In “Notes on Post-Internet,” l’artista e scrittrice Jennifer Chan osserva che le “tendenze ottimistiche [della net art] possedevano un background critico pressoché inesistente sulle implicazioni politiche dell’esistere su qualsiasi piattaforma,”(5) benché i net artist, negli anni Novanta, avessero tentato più volte di stravolgere la struttura del browser e di Internet. Salvo alcune eccezioni, la Post-Internet art ha adottato una posizione ancor meno critica – per quanto sia sempre difficile stabilire cosa sia volontariamente o involontariamente critico nella net art e nella Post-Internet art – incorporando ed estetizzando strategie capitalistiche accelerazioniste di produzione brandizzata sui social network. Dalla permanenza di Ryder Ripps in uno spazio residenziale della RedBull ai meme Powerade di Jogging, i marchi commerciali – e il branding – sono divenuti essenziali alla Post-Internet art che si appoggia e riflette sul web aziendale sia come canale di distribuzione, sia come fonte di materiale visivo, anche se è sempre più difficile stabilire se questo processo abbia una matrice “politica” oppure no(6). Secondo l’artista Post-Internet Brad Troemel, i social media hanno determinato il populismo dell’arte procacciandole nuovi tipi di pubblico “casuale”, arricchendo la dicotomia teorizzata da Boris Groys “arte democratica non popolare vs. arte popolare non democratica” di un terzo termine ridondante nel vero senso della parola: “arte popolare e democratica al tempo stesso.(7)” Ma questa “arte popolare democratica” non rappresenta forse l’ennesima reincarnazione dell’utopismo degli anni Novanta, stavolta con un occhio di riguardo alla partecipazione del pubblico come bene positivo ipso facto, indipendentemente dai network?
In una conversazione con Lauren Cornell, Ed Halter solleva un importante interrogativo circa il ricorso alle strategie aziendali da parte della Post-Internet art: “Non ritieni che questa linea (considerare la cultura come la nuova natura) non solo accetti la logica del mercato, ma ne riconosca il valore e si rifiuti di offrire idee che vadano oltre?”(8) Sembra che la Post-Internet art sia riuscita a interferire con la logica di mercato testando i limiti dei social media. Non vorrei etichettare il Post-Internet come ottimista o pessimista; è piuttosto ancorato a un paradigma critico volto a sottolineare le macchinazioni del capitalismo semiotico, ma non i suoi effetti. Talvolta. Scivola spesso in un velato umorismo, come nel recente scatto di Madison Beer per Dis magazine che mostra una serie di piantine invasate in cuffie che recano impresso il nome di Chelsea Manning, di Snowden e di Ellsberg, accomunati dall’aver denunciato attività governative illecite. Politica ed ecologia al servizio dell’architettura d’interni.

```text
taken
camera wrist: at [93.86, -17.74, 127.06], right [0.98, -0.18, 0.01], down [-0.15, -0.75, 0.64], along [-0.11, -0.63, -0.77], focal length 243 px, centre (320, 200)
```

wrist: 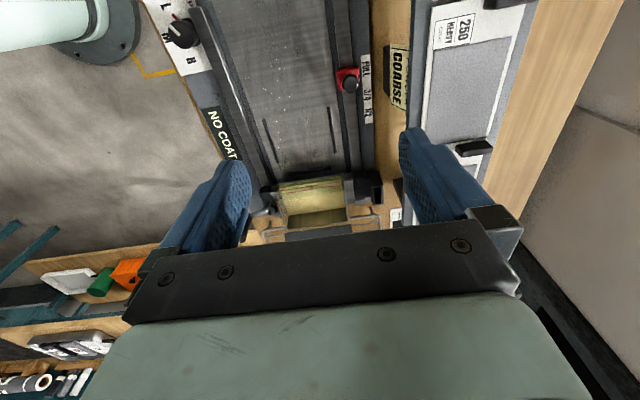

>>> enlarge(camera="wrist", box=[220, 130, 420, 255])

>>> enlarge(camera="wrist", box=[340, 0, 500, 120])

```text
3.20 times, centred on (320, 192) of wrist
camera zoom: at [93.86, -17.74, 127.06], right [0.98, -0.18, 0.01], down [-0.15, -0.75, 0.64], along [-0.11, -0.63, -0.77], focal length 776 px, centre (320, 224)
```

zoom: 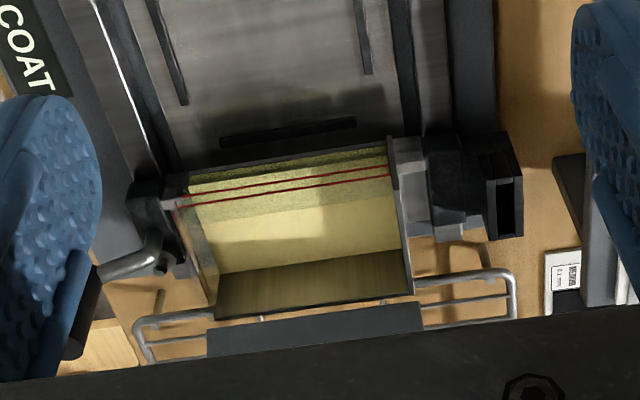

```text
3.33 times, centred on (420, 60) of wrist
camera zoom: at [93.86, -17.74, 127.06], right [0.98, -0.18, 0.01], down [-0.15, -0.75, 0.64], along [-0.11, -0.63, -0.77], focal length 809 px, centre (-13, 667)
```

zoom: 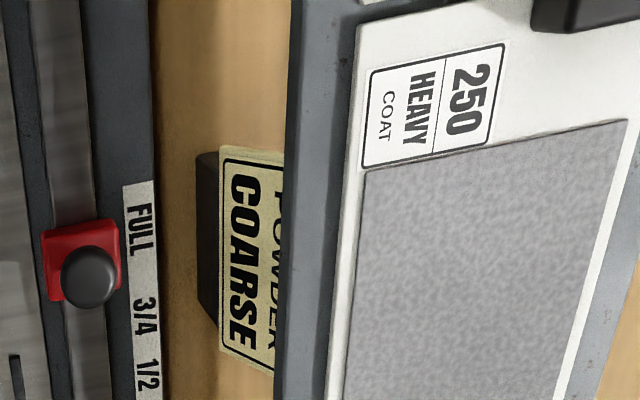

Perlopiù, la Post-Internet art evita di prendere in considerazione la sfera politica o ambientale e focalizza la sua critica su ciò che Lauren Cornell ha definito un “ambiente fatto di informazioni più mobili e decentrate”(9), un ambiente in cui la sfera politica e quella ambientale vengono a coincidere. Forse questo info-environment ha più o meno rimpiazzato l’ambiente in cui le onde si infrangono sulle spiagge e gli alberi sono abbattuti per la carta come “spazio” per l’arte, forse è talmente infiltrato dalla tecnologia che non esiste più, ma personalmente mi sembra che non se ne sia ancora andato, e che incomba su un’arte che fa affidamento sulle tecnologie di consumo (drastico) per riflettere su quell’ambiente originario di cui estetizza così diffusamente il consumo. Troppo spesso evita di farlo, lasciandoci ammirare piante invasate nelle cuffie. Ma ci sono stati dei momenti in cui la Post-Internet art ha mosso una critica intelligente ai modi i cui i social media si propongono come un terreno di scambio aperto e apolitico, al di sopra e al di fuori della politica senza virgolette.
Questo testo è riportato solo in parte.